» **Given instruction**
Output exactly the span of lines that begins at the line containing "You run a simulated" and ends at the line containing "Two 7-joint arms", both lines included.

BEGIN Source material

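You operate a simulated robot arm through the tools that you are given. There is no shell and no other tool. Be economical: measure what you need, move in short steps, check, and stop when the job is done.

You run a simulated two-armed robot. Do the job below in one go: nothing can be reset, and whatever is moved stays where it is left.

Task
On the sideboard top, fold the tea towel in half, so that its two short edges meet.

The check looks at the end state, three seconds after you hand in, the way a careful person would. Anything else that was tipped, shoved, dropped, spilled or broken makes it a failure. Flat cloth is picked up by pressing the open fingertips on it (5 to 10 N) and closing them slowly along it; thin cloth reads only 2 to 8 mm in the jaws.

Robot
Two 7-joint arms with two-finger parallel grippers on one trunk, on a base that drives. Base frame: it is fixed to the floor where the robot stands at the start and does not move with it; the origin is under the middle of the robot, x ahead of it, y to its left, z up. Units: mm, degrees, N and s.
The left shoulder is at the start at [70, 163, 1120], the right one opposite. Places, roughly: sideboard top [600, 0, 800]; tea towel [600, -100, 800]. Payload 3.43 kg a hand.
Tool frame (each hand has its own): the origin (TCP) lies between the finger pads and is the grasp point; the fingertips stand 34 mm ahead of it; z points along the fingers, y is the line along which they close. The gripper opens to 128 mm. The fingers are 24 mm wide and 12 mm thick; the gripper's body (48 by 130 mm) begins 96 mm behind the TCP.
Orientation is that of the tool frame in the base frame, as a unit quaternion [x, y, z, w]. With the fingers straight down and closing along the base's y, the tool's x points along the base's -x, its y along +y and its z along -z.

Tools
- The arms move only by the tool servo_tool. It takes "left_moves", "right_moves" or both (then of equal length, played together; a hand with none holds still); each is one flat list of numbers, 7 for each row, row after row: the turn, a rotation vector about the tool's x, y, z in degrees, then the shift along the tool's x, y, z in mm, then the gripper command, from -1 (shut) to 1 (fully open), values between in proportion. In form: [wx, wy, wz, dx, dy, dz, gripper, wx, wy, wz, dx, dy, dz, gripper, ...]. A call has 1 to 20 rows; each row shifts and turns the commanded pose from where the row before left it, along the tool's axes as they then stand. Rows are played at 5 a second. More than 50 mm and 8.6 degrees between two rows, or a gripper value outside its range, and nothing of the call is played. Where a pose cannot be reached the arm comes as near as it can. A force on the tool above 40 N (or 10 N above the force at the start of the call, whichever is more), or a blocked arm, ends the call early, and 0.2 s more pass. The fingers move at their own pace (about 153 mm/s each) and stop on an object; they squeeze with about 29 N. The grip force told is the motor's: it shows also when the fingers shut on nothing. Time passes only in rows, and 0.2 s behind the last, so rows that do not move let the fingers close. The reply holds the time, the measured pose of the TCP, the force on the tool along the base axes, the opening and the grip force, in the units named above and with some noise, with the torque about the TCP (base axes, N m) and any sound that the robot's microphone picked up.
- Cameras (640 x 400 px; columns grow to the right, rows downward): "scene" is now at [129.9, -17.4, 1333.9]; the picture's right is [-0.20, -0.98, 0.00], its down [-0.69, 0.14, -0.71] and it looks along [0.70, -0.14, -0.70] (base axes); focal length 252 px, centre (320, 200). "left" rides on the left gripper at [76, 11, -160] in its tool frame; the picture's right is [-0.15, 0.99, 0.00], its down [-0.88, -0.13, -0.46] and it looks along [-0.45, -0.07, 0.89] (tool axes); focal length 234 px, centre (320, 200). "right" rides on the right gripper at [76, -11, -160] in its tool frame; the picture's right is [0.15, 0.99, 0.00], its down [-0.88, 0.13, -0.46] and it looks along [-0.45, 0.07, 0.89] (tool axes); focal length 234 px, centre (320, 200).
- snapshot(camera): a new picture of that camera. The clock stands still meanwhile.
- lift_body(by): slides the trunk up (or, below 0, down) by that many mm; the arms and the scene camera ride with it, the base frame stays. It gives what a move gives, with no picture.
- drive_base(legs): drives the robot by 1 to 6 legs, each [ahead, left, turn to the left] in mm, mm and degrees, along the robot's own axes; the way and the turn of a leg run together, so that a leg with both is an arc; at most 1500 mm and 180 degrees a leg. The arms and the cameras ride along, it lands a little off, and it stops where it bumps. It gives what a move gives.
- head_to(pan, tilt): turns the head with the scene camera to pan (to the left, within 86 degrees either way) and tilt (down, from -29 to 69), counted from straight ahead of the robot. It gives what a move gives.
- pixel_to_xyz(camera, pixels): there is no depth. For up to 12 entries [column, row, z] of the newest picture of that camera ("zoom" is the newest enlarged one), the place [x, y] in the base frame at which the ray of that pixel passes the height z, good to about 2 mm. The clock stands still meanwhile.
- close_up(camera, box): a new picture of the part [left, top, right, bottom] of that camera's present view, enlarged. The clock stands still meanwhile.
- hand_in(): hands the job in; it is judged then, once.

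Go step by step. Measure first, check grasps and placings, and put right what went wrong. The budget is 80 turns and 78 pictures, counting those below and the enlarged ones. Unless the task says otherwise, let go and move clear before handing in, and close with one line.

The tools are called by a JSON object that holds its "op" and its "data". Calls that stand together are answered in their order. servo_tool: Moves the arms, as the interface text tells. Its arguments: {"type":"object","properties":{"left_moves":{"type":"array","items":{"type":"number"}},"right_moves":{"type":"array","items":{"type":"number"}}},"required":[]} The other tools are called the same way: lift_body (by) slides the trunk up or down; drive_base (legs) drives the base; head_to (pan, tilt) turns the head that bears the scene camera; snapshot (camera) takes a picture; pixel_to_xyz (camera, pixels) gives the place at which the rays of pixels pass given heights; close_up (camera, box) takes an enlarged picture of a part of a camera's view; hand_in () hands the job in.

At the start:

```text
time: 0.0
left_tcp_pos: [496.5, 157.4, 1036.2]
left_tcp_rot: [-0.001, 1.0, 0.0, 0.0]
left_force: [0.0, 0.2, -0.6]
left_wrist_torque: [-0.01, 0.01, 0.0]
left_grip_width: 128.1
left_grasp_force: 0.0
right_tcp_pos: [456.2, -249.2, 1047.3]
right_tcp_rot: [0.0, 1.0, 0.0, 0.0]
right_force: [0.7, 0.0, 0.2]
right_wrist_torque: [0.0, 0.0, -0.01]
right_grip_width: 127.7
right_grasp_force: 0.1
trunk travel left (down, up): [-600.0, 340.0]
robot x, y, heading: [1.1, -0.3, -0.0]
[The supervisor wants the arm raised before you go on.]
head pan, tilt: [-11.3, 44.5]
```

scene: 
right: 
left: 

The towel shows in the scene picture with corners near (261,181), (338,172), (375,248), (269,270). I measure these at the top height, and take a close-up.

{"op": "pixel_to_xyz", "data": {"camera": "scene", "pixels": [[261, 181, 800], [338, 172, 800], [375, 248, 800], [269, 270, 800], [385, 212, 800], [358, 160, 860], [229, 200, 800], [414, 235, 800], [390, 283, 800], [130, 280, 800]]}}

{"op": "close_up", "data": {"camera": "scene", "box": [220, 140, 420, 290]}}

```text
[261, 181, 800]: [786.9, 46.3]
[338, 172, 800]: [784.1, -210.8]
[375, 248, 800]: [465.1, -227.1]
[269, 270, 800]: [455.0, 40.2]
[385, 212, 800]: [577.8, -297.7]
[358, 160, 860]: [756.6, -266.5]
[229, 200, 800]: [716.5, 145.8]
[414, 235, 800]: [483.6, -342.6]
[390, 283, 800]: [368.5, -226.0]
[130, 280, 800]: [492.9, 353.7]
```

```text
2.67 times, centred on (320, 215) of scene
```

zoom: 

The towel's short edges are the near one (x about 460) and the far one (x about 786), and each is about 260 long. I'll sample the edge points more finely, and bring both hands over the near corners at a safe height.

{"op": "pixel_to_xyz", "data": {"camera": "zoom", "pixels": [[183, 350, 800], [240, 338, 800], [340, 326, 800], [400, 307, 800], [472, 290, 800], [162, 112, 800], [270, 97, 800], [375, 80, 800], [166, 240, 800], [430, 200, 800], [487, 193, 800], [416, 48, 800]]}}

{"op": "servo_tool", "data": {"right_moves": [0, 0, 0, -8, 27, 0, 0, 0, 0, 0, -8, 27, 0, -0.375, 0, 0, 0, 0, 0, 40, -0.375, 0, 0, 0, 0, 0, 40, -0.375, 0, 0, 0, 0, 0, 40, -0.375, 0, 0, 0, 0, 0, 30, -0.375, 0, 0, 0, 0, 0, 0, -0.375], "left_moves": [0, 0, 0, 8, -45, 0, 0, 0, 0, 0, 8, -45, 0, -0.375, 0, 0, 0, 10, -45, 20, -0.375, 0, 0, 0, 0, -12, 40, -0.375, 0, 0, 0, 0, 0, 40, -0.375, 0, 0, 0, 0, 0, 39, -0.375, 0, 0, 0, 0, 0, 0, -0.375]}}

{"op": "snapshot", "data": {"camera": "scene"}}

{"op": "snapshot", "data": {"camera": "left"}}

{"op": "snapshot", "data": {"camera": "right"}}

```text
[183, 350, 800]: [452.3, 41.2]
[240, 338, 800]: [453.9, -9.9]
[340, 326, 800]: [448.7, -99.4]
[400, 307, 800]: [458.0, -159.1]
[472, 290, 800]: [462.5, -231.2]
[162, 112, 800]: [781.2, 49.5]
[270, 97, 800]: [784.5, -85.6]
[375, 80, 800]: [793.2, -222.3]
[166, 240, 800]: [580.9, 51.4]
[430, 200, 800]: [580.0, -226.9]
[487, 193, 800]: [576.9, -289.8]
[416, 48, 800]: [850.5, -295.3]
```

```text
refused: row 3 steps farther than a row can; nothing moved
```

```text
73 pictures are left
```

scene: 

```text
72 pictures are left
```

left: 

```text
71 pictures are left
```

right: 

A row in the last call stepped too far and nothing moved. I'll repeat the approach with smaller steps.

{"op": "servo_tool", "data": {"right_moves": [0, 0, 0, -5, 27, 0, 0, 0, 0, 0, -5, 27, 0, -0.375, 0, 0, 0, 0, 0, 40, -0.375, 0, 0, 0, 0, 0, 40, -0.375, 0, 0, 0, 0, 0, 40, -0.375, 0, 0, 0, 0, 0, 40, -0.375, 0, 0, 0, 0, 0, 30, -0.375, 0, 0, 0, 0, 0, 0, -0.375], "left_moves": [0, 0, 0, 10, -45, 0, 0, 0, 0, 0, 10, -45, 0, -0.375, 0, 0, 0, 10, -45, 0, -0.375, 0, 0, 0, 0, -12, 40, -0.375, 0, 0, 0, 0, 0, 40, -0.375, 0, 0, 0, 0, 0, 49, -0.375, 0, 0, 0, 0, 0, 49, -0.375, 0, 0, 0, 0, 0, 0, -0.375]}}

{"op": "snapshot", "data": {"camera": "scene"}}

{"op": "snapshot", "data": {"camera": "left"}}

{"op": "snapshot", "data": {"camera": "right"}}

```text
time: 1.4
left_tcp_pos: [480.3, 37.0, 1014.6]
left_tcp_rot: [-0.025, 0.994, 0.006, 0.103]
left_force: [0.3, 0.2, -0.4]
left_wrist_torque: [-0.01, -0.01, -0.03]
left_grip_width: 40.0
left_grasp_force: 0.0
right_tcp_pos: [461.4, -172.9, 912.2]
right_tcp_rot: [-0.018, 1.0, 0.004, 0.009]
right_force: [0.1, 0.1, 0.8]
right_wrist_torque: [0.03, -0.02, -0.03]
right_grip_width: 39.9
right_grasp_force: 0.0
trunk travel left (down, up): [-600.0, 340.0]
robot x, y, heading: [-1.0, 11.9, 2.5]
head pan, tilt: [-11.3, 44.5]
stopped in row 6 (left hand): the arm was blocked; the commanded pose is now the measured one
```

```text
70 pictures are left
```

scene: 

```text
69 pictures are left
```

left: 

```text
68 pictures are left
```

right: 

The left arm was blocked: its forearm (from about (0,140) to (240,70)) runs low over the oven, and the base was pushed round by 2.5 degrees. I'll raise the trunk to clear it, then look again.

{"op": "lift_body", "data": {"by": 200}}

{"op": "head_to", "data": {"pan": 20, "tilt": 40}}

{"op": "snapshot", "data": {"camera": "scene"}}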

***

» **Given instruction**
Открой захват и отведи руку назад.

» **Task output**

END Source material

» **Task output**
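You run a simulated two-armed robot. Do the job below in one go: nothing can be reset, and whatever is moved stays where it is left.

Task
On the sideboard top, fold the tea towel in half, so that its two short edges meet.

The check looks at the end state, three seconds after you hand in, the way a careful person would. Anything else that was tipped, shoved, dropped, spilled or broken makes it a failure. Flat cloth is picked up by pressing the open fingertips on it (5 to 10 N) and closing them slowly along it; thin cloth reads only 2 to 8 mm in the jaws.

Robot
Two 7-joint arms with two-finger parallel grippers on one trunk, on a base that drives. Base frame: it is fixed to the floor where the robot stands at the start and does not move with it; the origin is under the middle of the robot, x ahead of it, y to its left, z up. Units: mm, degrees, N and s.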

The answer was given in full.